- SELECTED TEXT -
------------------------------

Response to UMD letter to Porcari

On November 19th, UMD Vice President of Administrative Affairs Doug Duncan wrote a letter to, his predecessor, MD Secretary of Transportation John Porcari. In the letter, Duncan and his staff attempt to clarify UMD’s Purple Line position by continuing to express the transitway’s supposed incompatability with the Campus Master Plan, aesthetic concerns, and concern over the implications for pedestrian safety.

On December 6th, we responded by pointing out several innacuracies and contradictions in Duncan’s original letter and laying out perhaps our most comprehensive case for the Campus Drive alignment to date. As of today, December 26th, there has been no formal response from the Administration, nor any attempt (publicly or privately) to answer any of the following questions we raised regarding the University’s continued adcovacy for only non-Campus Drive alignments:

1)       If Stadium Drive is a convenient transit route, why don’t all the current campus transit (Shuttle UM and commuter) routes run along it?   Long ago the university located its main transit hub in the heart of campus, where most commuter students, faculty and staff wish to go. What specifically about light rail necessitates parting with history?

2)       The Administration actively opposes an alignment which connects some of the area’s key existing daily destinations (the Green Line Metrorail station, the Student Union, UMUC) with important future activity centers (East Campus and M-Square). Can the university really justify a more circuitous route (Stadium Drive or Mowatt Lane) that bypasses key campus activity centers and plainly hurts ridership?

3)       If the Administration is so concerned with pedestrian safety on Campus Drive, why has it not pursued any of the transportation suggestions of the nearly seven-year-old Campus Master Plan? ( e.g. closing Campus Drive and other roadways to automobiles, initiating an internal a high quality internal campus shuttle loop, replacing the dangerously low level of lighting, and paying for other major streetscape improvements.)

4)       Considering the dreadfully worn state of Campus Drive, how can the Administration forgo an estimated $2 million in streetscape improvements— street treatments, street lights, crosswalks, landscaping, a potential bikeway— that would accompany the Purple Line?

5)       In light of MTA’s traffic analysis, what makes MTA’s proposal for Campus Drive more dangerous than the status quo?   Many cities across the nation and internationally successfully accommodate Light Rail in heavily populated places, even in busy public plazas.   What makes the University of Maryland an exception?

6)       Considering the importance of the ridership, which group will maximize use of the Purple Line— Terp fans or daily commuters?   Certainly the Administration and the MTA should prioritize the needs of the thousands of daily commuters over occasional, though passionately loyal, visitors.

7)       You note in your letter that the Master Plan calls for minimizing Shuttle-UM busses on Campus Drive in favor of an internal campus shuttle that links to commuter routes that would stop on the periphery of campus. Why isn’t the university pushing the internal shuttle and what would the added transfers mean for existing Shuttle-UM ridership? How is the Purple Line not consistent with this plan were it to ever actually be implemented?

------------------------------

- DATASET EXCERPT -
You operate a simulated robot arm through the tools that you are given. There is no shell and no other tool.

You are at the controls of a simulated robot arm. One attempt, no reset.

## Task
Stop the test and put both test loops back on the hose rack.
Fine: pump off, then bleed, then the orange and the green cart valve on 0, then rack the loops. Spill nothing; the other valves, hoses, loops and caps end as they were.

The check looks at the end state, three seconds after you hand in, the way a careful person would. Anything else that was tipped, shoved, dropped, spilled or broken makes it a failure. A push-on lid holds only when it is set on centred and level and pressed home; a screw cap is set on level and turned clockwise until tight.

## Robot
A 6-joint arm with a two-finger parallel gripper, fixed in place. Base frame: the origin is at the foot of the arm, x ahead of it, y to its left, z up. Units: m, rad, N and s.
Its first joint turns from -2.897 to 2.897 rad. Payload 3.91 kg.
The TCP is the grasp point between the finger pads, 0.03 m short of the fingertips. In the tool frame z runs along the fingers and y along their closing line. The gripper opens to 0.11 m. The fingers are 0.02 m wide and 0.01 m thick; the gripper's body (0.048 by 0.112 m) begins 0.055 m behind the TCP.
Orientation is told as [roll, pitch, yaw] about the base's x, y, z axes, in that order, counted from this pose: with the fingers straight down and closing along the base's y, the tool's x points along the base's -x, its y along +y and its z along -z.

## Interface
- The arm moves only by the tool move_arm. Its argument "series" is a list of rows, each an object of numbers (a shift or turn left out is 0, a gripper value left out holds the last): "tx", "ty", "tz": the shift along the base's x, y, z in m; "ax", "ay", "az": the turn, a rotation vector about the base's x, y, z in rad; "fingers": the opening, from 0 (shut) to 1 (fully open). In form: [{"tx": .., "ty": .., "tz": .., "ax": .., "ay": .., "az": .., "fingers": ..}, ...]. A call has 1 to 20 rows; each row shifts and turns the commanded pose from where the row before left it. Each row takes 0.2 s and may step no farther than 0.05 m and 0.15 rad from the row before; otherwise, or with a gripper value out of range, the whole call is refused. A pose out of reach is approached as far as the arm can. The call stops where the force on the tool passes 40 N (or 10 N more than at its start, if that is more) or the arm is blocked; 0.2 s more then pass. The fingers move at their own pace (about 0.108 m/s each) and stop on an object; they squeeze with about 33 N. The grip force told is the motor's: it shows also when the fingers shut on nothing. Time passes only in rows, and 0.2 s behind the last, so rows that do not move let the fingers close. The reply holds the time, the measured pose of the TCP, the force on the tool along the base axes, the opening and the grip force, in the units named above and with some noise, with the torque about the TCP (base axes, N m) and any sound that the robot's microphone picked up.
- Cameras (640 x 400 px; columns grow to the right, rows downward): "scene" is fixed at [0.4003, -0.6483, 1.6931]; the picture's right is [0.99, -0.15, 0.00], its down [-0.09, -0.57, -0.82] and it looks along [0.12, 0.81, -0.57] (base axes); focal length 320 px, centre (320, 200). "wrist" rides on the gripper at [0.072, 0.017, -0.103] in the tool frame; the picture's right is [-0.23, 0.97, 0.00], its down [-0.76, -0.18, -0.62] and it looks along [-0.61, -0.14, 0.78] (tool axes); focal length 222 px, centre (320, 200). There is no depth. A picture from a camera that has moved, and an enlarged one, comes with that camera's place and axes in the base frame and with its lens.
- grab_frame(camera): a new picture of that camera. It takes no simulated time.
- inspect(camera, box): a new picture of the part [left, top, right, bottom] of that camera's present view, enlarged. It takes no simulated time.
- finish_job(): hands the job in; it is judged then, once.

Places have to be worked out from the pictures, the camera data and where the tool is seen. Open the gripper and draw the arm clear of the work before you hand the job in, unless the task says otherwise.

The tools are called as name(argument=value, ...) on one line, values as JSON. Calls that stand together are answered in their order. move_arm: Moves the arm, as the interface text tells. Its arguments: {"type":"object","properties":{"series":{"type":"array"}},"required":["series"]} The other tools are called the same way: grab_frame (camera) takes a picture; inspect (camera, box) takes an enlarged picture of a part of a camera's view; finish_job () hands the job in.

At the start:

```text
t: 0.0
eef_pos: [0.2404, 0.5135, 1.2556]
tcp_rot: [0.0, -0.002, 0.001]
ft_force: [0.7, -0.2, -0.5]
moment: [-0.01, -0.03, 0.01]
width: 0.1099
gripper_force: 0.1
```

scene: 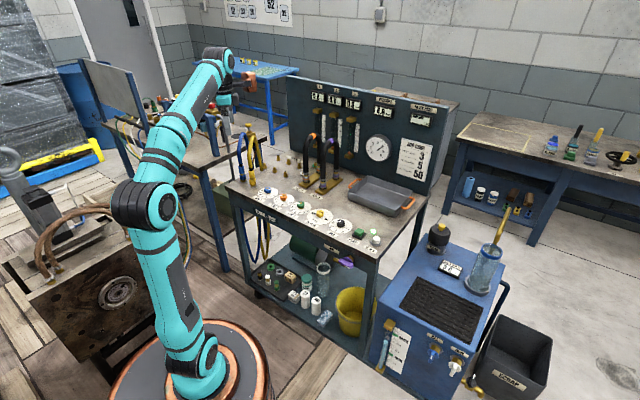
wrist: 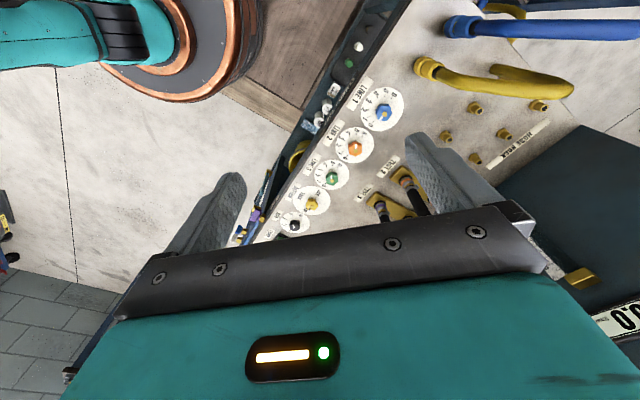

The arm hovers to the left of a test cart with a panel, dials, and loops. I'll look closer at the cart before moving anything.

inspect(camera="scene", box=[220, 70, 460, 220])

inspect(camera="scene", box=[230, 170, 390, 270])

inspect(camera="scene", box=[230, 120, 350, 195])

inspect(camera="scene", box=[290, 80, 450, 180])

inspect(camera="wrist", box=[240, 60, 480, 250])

------------------------------

- PROBLEM TO WORK ON -
Your answer is an exact quotation from the selected text: it starts at "5)       In light" and ends at "passionately loyal, visitors.".

- FINISHED ANSWER -
5)       In light of MTA’s traffic analysis, what makes MTA’s proposal for Campus Drive more dangerous than the status quo?   Many cities across the nation and internationally successfully accommodate Light Rail in heavily populated places, even in busy public plazas.   What makes the University of Maryland an exception?

6)       Considering the importance of the ridership, which group will maximize use of the Purple Line— Terp fans or daily commuters?   Certainly the Administration and the MTA should prioritize the needs of the thousands of daily commuters over occasional, though passionately loyal, visitors.